▶ GIVEN EXERCISE: Exactly reproduce the lines from the line containing "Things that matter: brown" to the end of the data below, inclusive, and nothing else.

▶ SUPPLIED MATERIAL:
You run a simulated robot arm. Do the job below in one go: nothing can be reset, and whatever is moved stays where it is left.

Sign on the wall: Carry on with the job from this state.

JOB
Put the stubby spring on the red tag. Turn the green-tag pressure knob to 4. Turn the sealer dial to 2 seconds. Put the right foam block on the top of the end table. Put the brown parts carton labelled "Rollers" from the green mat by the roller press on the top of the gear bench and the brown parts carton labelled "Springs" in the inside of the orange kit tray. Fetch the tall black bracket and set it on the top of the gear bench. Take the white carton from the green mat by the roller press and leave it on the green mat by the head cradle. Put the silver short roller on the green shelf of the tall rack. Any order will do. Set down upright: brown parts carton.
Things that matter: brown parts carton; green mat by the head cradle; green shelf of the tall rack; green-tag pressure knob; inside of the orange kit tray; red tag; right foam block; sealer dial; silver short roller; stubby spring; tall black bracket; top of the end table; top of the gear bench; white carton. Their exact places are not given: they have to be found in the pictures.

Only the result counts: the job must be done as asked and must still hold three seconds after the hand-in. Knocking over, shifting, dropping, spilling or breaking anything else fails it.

▶ RESULT FOR THIS EXERCISE:
Things that matter: brown parts carton; green mat by the head cradle; green shelf of the tall rack; green-tag pressure knob; inside of the orange kit tray; red tag; right foam block; sealer dial; silver short roller; stubby spring; tall black bracket; top of the end table; top of the gear bench; white carton. Their exact places are not given: they have to be found in the pictures.

Only the result counts: the job must be done as asked and must still hold three seconds after the hand-in. Knocking over, shifting, dropping, spilling or breaking anything else fails it.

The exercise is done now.